The annual film festival being held in central Iowa this weekend is kicking off with a “state of the industry” meeting Thursday, given the turmoil that’s erupted in recent weeks with Iowa’s film industry. Due to problems in the film office, Governor Culver suspended the film tax credit program, which has sparked breach of contract lawsuits from filmmakers.
Kim Busbee, director of the Wild Rose Independent Film Fest, says it’s not just moviemakers who are suffering. Busbee says, “It affects everybody in the state and now, with these lawsuits pending because we have reneged on some contracts and broken our word as Iowans, we’ve really got to get it turned around quickly.”
This week, a Des Moines-based film company filed suit against the Iowa Department of Economic Development, seeking six-and-a-half million dollars. Iowa Eye Entertainment claims the governor’s actions have forced its 20-million dollar movie production to grind to a complete halt. Busbee says blockbuster films like “Field of Dreams” and “Bridges of Madison County” will never be made in Iowa again unless the state rebuilds the bridges that’ve been burned.

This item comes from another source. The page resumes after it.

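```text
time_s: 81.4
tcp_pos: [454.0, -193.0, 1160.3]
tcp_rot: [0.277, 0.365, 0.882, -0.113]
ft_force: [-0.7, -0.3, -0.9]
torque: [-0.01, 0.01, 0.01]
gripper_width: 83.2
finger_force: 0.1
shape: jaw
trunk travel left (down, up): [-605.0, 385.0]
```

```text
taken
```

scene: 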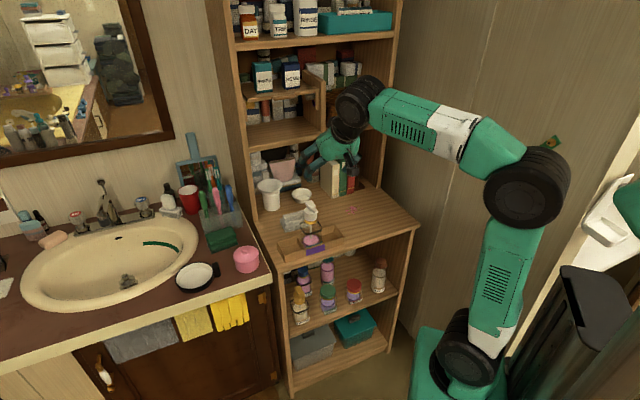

“We’re not keeping our word with contracts and that’s big,” Busbee says. “We could lose some of our credit rating as a state. We could have problems with bonding now. It’s affecting all business in Iowa and we’re not keeping our word, which is an ethical dilemma. Even Iowans have been turned away and sent to Michigan to shoot their projects now, and they’re ones that have contracts signed with the state of Iowa.”
The Iowa Motion Picture Association is backing the film fest and Busbee says filmmakers, actors, film crews and anyone interested in the process should attend the State of the Industry meeting at 5 PM Thursday at the State Historical Building in Des Moines. “With the IMPA as one of our sponsors, we’re also making video testimonials for the film industry for reinstating the tax incentives with an oversight committee and some guidelines,” Busbee says. “We’re going to send it around to the world, to YouTube, to the governor, to anybody that can take a look at it.”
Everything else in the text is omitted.